Guest post by Chris Forrester.
The unremitting power of memory has always been central to the films of Wong Kar-Wai — stories of lost love and deep yearning that hinge on their capacity to channel something specific and powerful about the way time renders the most fleeting encounters with love profound. And if there’s one memory even the Hong Kong auteur can’t shake, it’s that of a never-forgotten love affair between neighboring spouses in 1960s Hong Kong.
In the Mood for Love, which celebrates its 20th anniversary this year, was initially conceived as a triptych of stories — “A Summer in Beijing” — but would ultimately be reshaped into one: that of a man and woman in neighboring apartments who learn that their spouses have initiated an affair together and struggle to reckon with the pain of infidelity. Over the course of the film, that shared reckoning rather fluidly becomes something more as a series of conversations, a number of which coyly obscure the characters’ true emotions as they reenact potential moments in their spouses’ affair, grows into a bond, and then a secret, and ultimately a great loss.
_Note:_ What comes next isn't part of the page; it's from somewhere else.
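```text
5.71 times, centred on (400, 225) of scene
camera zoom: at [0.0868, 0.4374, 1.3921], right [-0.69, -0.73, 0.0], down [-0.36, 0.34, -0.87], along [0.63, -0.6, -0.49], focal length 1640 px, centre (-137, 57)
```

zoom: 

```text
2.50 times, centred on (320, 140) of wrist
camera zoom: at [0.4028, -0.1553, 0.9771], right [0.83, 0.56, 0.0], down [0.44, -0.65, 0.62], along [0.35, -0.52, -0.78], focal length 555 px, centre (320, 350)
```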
It is perhaps the ultimate portrait of lost love, because it aches with the pain of desires both acted upon and not. And Wong, ever a master of his own powerfully impressionistic mode of filmmaking, renders it as a series of fleeting moments that are at once both incredibly sensual and melancholic. As with most of his films, it is tied inextricably to a memory of a time and place, brought to life by his careful attention to the minutiae of the characters’ day-to-day routines and the spaces they frequent, such that it feels remembered even as it unfolds before us.
But what makes In the Mood for Love so vital to Wong’s career and identity as a filmmaker, beyond that it is regarded as his own best works and one of the best films of the 21st century, is that it forms the centerpiece in an informal trilogy of films that has provided a backbone of sorts to the director’s entire oeuvre.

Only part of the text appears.